All I can say is, there are some projects I've tossed and then danced a happy dance around the trash can. There's something completely liberating about demolishing a UFO. I reserve this for those projects that caused me unwarranted frustration and angst, that I'd be embarrassed to have anyone else be witness to, or that just cause my stomach to twist whenever I look at them. I just have to purge them from my life.
It's cleansing. Try it.
Assignment for this week
So, this week, I want you to assess each one of your UFOs and honestly--completely and totally honestly--determine if you actually (1) want or (2) need to finish it. If it's a project for someone else, why isn't it done yet? Could you talk to that person about the consequences of not finishing it?

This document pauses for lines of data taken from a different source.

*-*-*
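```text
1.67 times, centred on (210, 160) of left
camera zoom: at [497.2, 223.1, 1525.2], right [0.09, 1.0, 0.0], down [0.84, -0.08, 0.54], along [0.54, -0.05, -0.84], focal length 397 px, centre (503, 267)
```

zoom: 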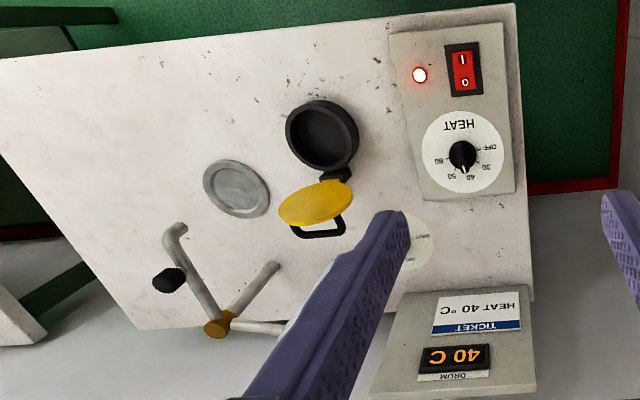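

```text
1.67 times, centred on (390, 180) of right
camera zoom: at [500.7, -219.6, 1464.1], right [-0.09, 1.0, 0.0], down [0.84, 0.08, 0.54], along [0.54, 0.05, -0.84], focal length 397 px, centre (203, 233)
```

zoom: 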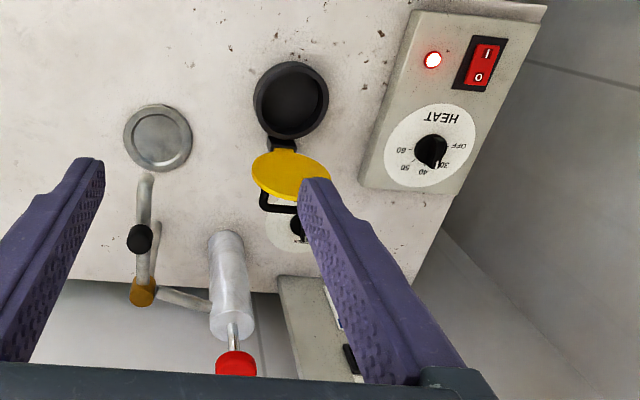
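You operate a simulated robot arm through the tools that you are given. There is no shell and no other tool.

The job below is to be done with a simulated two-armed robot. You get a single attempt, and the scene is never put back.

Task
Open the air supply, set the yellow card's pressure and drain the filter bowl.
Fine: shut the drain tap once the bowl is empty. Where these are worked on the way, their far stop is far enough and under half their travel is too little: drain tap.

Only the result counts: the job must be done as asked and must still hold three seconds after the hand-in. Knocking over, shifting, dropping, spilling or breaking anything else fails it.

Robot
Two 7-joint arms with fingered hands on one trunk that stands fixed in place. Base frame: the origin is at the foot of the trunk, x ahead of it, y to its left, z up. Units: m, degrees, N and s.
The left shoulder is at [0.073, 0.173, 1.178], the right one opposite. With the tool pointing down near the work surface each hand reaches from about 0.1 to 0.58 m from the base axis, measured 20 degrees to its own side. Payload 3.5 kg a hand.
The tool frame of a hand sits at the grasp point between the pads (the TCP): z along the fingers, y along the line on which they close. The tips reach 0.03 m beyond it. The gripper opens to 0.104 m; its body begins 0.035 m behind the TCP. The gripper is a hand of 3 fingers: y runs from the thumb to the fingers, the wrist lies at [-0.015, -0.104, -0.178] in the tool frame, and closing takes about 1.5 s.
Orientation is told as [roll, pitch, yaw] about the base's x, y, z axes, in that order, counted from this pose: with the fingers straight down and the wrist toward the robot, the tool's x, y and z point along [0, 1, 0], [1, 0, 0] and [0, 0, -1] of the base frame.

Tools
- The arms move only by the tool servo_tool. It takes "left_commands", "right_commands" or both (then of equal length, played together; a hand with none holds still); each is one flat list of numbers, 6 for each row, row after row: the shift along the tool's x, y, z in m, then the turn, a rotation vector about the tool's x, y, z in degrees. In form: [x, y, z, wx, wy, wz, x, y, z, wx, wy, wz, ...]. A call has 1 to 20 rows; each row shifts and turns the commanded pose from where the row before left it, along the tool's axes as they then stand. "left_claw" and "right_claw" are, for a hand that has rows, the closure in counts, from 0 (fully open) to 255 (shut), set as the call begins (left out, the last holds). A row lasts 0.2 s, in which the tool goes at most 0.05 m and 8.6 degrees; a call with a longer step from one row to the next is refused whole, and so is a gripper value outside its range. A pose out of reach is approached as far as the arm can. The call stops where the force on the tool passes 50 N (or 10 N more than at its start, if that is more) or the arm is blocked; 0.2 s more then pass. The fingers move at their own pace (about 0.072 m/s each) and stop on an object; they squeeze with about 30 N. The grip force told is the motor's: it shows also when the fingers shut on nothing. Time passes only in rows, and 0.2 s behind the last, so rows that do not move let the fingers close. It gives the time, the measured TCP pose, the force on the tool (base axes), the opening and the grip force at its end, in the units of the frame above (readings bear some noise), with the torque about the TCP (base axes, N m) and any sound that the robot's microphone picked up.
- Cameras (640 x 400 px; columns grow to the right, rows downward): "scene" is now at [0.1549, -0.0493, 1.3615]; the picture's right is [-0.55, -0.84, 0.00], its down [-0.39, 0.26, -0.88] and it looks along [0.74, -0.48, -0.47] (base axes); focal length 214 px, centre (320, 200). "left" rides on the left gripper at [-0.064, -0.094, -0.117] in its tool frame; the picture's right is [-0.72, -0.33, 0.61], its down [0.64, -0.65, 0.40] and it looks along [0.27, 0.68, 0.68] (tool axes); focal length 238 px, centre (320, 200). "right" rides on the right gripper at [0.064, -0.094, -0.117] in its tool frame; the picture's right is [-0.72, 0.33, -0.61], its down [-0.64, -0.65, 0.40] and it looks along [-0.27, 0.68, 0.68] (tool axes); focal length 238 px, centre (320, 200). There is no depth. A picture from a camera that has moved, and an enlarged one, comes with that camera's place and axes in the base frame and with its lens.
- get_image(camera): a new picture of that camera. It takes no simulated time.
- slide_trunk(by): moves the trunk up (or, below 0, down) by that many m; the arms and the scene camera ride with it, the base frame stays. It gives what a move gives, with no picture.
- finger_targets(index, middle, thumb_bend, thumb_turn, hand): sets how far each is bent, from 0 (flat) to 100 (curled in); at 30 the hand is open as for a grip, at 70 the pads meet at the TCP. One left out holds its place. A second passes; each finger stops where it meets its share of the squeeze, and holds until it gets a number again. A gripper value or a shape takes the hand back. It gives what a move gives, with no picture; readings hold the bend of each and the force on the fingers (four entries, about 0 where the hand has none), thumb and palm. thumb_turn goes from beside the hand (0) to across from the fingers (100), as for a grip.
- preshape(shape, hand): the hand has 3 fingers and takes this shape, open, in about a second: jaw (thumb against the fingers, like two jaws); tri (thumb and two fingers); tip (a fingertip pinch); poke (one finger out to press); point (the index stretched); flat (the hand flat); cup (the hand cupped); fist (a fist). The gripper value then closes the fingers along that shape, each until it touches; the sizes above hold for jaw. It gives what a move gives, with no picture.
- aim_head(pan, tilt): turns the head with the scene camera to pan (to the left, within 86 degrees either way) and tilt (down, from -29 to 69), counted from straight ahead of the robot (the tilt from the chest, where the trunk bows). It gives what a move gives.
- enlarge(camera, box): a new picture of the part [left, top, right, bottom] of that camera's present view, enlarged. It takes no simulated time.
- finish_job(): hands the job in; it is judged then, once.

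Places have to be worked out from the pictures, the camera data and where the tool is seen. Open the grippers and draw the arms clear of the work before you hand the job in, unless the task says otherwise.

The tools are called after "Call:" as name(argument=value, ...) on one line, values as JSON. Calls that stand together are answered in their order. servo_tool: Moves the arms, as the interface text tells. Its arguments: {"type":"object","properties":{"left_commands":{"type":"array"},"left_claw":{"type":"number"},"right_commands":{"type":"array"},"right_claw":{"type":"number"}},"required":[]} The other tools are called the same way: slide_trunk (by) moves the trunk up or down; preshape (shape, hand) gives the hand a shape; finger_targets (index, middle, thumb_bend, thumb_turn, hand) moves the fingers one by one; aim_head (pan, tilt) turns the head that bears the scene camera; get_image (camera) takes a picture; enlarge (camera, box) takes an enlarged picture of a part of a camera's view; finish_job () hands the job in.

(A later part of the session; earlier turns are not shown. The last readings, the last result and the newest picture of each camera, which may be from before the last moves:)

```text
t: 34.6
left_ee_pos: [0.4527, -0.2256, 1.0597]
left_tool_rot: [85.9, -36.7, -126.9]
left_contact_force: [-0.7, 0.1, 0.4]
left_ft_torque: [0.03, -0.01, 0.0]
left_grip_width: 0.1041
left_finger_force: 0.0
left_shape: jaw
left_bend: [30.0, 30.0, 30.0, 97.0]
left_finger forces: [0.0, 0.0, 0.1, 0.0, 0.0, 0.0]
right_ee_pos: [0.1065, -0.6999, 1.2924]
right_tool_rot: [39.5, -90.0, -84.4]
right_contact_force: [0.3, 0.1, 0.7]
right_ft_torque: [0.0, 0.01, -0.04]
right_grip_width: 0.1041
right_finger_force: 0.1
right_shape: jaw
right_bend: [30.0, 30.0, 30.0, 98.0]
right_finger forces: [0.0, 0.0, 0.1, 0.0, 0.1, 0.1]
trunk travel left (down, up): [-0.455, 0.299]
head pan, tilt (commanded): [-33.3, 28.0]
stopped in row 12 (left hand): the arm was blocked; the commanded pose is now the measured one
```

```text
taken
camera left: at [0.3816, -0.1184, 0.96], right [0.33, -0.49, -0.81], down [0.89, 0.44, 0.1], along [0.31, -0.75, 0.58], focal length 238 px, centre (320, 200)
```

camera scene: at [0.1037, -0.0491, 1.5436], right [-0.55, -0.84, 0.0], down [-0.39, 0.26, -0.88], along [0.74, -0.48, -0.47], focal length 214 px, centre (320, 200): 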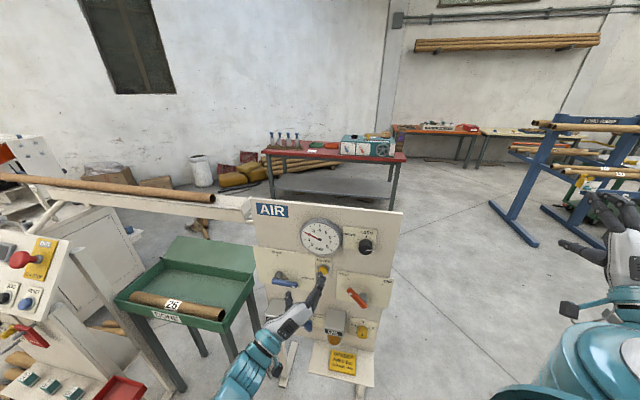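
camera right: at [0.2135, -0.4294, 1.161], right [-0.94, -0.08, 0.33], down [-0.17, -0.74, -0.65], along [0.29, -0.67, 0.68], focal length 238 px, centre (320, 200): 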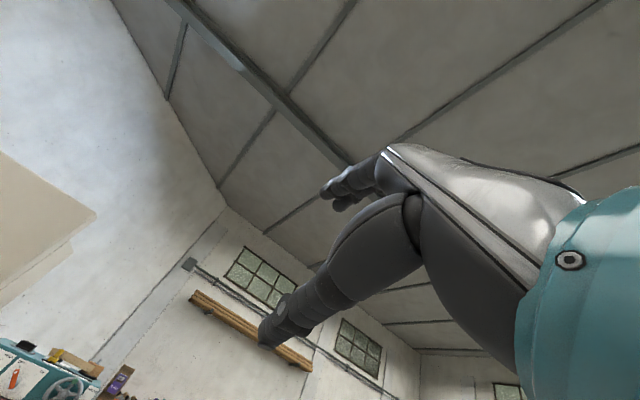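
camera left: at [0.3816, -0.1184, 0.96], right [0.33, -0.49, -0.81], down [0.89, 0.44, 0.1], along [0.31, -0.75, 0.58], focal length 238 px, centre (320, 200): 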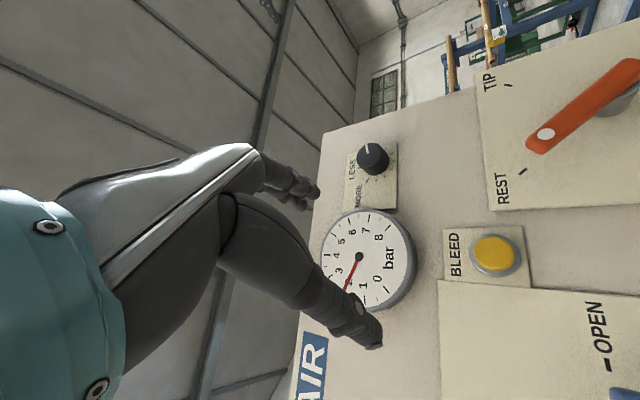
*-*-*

If it's a project for you, does it really need to be finished or, at least, does it need to be finished by you?
I'd actually already gone through my list a couple of months ago and found two projects to give away to others, and trashed a couple of other ones. I still plan on going through the list again to see if there are others I could "off." So I'm with you in this!
See if you can't decrease your list by at least one UFO--maybe more!
*One of Mom's UFOs did come back home to live with me. One of my BFF/BQFs, Lori, finished it and gave it back to me as a gift a couple of years after I'd done the UFO-giveaway. Mom's original UFO was actually round--or hexagonal or whatever. I think she intended to complete it as a table cover. Lori finished it as a wallhanging and gifted it to me; it now hangs over the bed in my guest room. So, see? There is a happy ending for UFOs sent off to live in other people's houses!